FIP Opina / 9 de junio de 2021 / Tiempo de lectura: 8 min.

Cali: la protesta y las varias violencias

En Cali coexisten muy distintas violencias, pero el Estado ha tendido a confundirlas. Por eso urge entender bien la situación y adoptar respuestas diferenciadas. Esta podría ser la hoja de ruta.

Esta columna se publicó el 7 de junio de 2021 en razonpublica.com Leer columna original

Una mezcla compleja

El estallido social durante el paro nacional mostró la cara más activa y pacífica de la ciudadanía, pero también exhibió distintos tipos de violencia (incluida la estatal) y creó una crisis que parece no tener solución.

Cali se convirtió en uno de los epicentros de la protesta, la movilización y la violencia en Colombia. Mientras los grupos armados intentan sacar ventajas, la exagerada respuesta del gobierno revela y empeora los problemas políticos y sociales de esta urbe.

La situación actual es complicada y no puede reducirse a los enfrentamientos entre los manifestantes y la Fuerza Pública, ni a la presunta conspiración gestada por las organizaciones criminales que pretenden desestabilizar el país. En realidad, existen muchas capas superpuestas.

Además de su dimensión política y social, el paro tiene implicaciones en el ámbito de la seguridad. Por eso, es necesario dialogar sobre la violencia y el papel de quienes la usan. Subestimar este último punto contradice el deber de proteger a los manifestantes y de enfrentar las dificultades de manera diferenciada y proporcional.

Cali: el orden en disputa

Desde mediados de los años ochenta, Cali carga con el peso de ser una de las ciudades más inseguras y violentas de Colombia.

Cali es el centro estratégico de una región marcada por la fragmentación territorial y la proliferación de las economías ilícitas. Esta situación acentuó la desigualdad socioeconómica, la violencia crónica y la corrupción política que afligieron a los ciudadanos.

La violencia en la ciudad surgió como un mecanismo paralelo de orden, distribución de recursos y construcción de legitimidad, desde la presencia del M-19, la respuesta militar y la disputa entre el Cartel de Cali y el Cartel de Medellín, hasta la implosión del Cartel del Norte del Valle.

Sobre las ruinas de aquellas jerarquías proliferó la actividad de bandas criminales, oficinas de cobro, rebuscadores, mediadores, “traquetos”, sicarios independientes y pandillas que, tras casi 30 años, no acaban de conformarse.

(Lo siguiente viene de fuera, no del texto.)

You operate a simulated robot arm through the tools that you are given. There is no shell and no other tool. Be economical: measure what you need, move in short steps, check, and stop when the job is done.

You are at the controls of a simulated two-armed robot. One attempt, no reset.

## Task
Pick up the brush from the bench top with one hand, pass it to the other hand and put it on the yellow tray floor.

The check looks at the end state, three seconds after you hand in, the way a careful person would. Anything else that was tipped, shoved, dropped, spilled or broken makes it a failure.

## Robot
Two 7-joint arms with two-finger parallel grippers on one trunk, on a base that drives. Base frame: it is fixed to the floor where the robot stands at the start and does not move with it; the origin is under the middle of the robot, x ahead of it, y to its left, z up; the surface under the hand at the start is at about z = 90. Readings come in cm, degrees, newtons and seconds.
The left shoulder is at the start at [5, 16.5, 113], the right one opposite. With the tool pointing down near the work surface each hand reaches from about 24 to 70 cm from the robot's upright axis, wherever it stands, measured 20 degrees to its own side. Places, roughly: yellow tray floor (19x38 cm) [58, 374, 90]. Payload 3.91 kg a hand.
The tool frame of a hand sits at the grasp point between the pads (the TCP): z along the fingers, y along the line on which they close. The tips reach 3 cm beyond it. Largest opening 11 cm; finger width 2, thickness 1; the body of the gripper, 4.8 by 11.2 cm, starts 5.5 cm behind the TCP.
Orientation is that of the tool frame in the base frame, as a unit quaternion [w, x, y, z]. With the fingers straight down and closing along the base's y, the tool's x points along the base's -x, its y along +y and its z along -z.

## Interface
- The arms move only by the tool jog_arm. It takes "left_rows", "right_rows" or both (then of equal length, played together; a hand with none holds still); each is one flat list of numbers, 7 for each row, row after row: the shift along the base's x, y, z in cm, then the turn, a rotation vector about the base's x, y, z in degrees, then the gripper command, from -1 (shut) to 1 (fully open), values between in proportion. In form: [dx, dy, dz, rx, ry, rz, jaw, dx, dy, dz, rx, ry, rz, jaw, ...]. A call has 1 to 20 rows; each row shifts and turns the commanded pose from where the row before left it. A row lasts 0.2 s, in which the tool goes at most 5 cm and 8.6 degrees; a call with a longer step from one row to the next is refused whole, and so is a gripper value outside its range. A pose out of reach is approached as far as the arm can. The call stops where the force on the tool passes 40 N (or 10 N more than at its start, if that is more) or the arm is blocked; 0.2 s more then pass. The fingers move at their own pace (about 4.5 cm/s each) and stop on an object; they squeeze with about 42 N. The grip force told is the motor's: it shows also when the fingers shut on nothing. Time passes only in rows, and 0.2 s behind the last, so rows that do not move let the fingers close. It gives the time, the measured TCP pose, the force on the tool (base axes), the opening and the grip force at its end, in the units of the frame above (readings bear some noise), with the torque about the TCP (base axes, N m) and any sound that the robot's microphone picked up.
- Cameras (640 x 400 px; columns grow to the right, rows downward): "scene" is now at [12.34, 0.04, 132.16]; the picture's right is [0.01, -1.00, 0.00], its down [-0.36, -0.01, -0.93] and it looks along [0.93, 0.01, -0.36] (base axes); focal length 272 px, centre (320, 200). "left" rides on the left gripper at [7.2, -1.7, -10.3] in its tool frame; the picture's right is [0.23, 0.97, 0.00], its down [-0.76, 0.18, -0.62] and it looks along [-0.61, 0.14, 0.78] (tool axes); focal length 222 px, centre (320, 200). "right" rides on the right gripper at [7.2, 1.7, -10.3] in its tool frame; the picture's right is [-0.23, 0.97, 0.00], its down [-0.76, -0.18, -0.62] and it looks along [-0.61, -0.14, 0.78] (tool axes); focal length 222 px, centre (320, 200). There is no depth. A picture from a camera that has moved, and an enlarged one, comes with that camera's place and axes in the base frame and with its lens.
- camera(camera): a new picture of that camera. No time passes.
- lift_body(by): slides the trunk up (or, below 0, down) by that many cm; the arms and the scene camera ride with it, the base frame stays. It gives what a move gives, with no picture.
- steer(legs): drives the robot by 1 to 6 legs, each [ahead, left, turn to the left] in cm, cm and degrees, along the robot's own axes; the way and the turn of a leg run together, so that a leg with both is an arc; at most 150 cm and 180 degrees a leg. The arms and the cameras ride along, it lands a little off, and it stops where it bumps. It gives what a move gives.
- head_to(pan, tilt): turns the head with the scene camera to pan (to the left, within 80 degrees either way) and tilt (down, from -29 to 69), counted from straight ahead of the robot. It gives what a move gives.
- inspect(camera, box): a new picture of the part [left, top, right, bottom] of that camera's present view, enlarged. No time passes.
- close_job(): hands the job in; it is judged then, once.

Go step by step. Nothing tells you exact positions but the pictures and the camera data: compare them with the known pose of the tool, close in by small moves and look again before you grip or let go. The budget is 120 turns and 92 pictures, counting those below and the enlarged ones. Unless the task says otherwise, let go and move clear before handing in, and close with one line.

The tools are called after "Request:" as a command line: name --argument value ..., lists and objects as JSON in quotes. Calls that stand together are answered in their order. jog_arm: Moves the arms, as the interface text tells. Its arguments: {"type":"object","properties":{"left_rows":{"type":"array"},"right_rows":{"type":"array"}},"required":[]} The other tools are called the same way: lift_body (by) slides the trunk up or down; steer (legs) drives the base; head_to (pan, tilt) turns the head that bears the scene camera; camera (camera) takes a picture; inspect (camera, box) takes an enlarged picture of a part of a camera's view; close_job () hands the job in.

A diferencia de Medellín, donde una operación criminal cada vez más ordenada desembocó en la regulación criminal del uso de la violencia, en Cali ese orden es fragmentado, con una estabilidad que depende de la capacidad de pagar la nómina.

En la ciudad confluyen tres tipos de violencia: la violencia diaria, que va desde riñas entre conocidos y desconocidos hasta la violencia intrafamiliar; la violencia “autoafirmativa”, que ejercen los criminales con poca organización y capacidad armada; y, finalmente, la violencia organizada, de quienes tienen poco arraigo territorial pero mucho armamento y disciplina interna.

Las violencias y el paro

Actualmente, la violencia se privatizó y atraviesa las relaciones sociales. En este contexto es importante preguntarse cómo se desarrollan la movilización y la protesta, teniendo en cuenta que la capacidad de respuesta de las instituciones es reducida.

La respuesta no es fácil: no es suficiente con identificar si hay infiltraciones o si las organizaciones criminales están detrás de los hechos violentos. El asunto es saber cómo se expresan y exacerban las condiciones de base en medio del paro.

La situación actual revela las complejidades de la seguridad que atraviesan la vida de los ciudadanos, pero que el Estado suele simplificar con el uso de categorías como las de “riñas”, “intolerancia” o “ajuste de cuentas”.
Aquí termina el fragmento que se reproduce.